As with attachments, web links provide a high degree of portability, as they are accessible from any device with an internet connection (although they will not be available offline).
Local file links provide the least portable option, as the same file would need to exist at the same location on every computer or device in order to be retrievable. You can choose to refer to locally linked files via an absolute or relative path, which is described in more detail below.
Note: Due to restrictions within iOS, it is not possible to link to files directly on iOS. You can, however, link to data within specific applications if they support internal linking (e.g. using x-callback-urls).
Each item can have one attached or linked image that is considered the primary image associated with that item. This image will be shown in the Inspector, and depending on your view settings, may also be visible as part of the item card in the Timeline, Narrative, and Mindmap views also.

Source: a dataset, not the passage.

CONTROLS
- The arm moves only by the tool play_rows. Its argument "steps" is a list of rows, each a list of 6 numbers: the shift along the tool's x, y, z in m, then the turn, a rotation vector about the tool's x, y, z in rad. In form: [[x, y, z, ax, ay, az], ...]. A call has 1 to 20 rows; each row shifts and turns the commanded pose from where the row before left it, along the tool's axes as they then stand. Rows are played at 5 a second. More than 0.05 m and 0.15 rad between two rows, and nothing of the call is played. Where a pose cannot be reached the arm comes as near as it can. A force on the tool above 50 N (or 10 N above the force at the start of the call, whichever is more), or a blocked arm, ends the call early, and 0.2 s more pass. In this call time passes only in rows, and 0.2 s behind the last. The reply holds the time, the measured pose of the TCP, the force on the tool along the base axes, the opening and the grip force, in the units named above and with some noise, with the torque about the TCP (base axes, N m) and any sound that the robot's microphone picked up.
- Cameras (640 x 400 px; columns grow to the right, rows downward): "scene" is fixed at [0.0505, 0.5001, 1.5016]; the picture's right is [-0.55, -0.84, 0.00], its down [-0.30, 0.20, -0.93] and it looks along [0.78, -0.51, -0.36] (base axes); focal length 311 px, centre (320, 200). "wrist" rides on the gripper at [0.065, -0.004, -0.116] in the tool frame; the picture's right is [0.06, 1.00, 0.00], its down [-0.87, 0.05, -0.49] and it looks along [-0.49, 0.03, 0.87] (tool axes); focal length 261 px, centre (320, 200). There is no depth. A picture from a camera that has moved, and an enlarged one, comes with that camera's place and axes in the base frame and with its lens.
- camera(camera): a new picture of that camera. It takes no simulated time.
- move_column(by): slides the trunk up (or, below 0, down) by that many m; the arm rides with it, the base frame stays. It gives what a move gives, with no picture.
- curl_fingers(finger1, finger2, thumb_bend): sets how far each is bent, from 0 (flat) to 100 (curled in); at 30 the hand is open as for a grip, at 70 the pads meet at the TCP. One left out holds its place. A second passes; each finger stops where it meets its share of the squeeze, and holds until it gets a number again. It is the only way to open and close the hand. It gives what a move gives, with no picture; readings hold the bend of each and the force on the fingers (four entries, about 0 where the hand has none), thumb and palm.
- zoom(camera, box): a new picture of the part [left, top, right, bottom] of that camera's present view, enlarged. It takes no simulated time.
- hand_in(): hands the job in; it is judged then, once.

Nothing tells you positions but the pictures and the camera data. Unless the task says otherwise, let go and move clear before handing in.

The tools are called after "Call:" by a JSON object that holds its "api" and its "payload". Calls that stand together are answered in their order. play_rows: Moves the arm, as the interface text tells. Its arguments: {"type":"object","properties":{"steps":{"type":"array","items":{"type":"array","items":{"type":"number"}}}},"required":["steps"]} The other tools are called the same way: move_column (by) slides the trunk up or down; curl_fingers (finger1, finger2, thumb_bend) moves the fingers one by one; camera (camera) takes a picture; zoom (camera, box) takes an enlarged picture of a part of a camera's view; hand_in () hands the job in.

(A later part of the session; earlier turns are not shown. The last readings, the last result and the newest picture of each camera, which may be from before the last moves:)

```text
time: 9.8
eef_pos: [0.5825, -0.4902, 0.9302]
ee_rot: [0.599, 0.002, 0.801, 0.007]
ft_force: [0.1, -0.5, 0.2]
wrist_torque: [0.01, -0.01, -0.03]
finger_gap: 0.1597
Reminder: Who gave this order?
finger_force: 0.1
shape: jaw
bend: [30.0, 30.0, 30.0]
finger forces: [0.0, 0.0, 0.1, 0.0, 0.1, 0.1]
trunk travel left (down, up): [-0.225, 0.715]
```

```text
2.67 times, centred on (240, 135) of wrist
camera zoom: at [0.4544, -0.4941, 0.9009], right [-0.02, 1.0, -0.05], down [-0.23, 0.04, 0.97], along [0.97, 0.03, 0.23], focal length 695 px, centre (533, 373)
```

Further attachments or links, including additional images, can also be associated with the item and opened and viewed externally.
Modifying Images, Attachments and Links
An item's image, attachments and links are all set in the Attachments tab in the Item Inspector.
Setting the Primary Image
An item’s primary image can be an attachment or a link. When you attach an image, it is embedded into the timeline file.
Use the Attach image and Link to image buttons to set the image for the selected item(s).
When clicking Attach image, an Open Dialog window will allow you to choose a file from your computer to embed into the timeline file.
When clicking on Link to image, you can choose to type or paste a website URL, or click on the Browse button to link to a file on your computer (without embedding it into the timeline file).
In addition to the primary image, other files (including additional images) can be added to the file as attachments.
To add an attachment to an item, click on the add icon ( ) alongside the Attachments label, and then use the Open Dialog to select the file. This file will be embedded into the timeline file.
Once a file is attached, clicking on the filename will open the file in an appropriate external application (as determined by your operating system). The opened file is a copy of the attachment, not the original, so you cannot edit the attached file directly. You would instead have to delete the original attachment and add a new one.
Website and File Links
To add a new link to an item, click on the add icon ( ) alongside the Links label, and then either type in a website link or use the Browse button to link to a file on your computer (without embedding it into the timeline file).
Once a link is added, clicking on the link will open it in an appropriate browser or external application (as determined by your operating system).
Switching between Absolute and Relative Paths
Links to local external files (such as other files on your computer) can be stored as either absolute or relative paths. This setting is configured per-timeline file rather than per-link, so all of the links within the same file will use the same option.
Links within new timeline files are always stored as absolute paths by default. Once the timeline file has been saved for the first time, you can switch to using relative paths instead by choosing Convert Links To... Relative Paths under the File menu.
Once this setting is changed, all existing paths are converted to the new format, and this format will be used for any new links that are added to the file in future.
If you only intend to work on a single computer and will be linking to files spread throughout different folders across your computer, then storing links using absolute paths is the best approach.
If, however, you want your timeline to be portable across multiple computers, then storing local links using relative paths is the better option, as this will allow Aeon Timeline to locate the correct linked files as long as you copy a consistent folder structure across the computers.
Further information on Absolute vs Relative Paths
Although you are unlikely to type a local file path directly, it may help to understand how these two methods work to help you decide which is best for you, so the following sections provide more information on how absolute and relative paths differ.
Absolute paths specify the exact and entire location where a file is stored.
- On Windows, an absolute path will start by specifying a drive, such as:
- On Mac, an absolute path will start with a slash (/) and contain the entire path from your computer drive, such as:
As can be seen, the absolute path may contain some folders such as User folders that typically remain hidden from the user’s view inside Finder (Mac) or Windows Explorer. This makes absolute paths less portable, as they often include names from user accounts etc. that will differ from machine to machine.
Relative paths instead store the path from one file to another, in our case from the timeline file to the external file you are linking to. To do this, the special sequences ./ and ../ are used to refer to the current directory and the parent directory respectively. It is therefore typical that a relative path would start with one of those two sequences.
To provide concrete examples, assuming the files are stored in the same location referred to in the absolute paths above:
- A file adjacent to the timeline file(inside the MyProject folder) could be referenced as ./photo.png
- A file in a sub-folder within the MyProject folder could be referenced as ./images/photo.png
- A file in a separate folder Different Project next to the My Project folder could be referenced as ../DifferentProject/photo.png
As these paths do not contain references to user accounts or absolute folder paths, the linked files can be located as long as the relevant folders are preserved within the same relative position.
For instance, using the first two examples above, the links would work correctly so long as you copied the entire MyProject folder (and sub-folders) to a new location (including a different computer).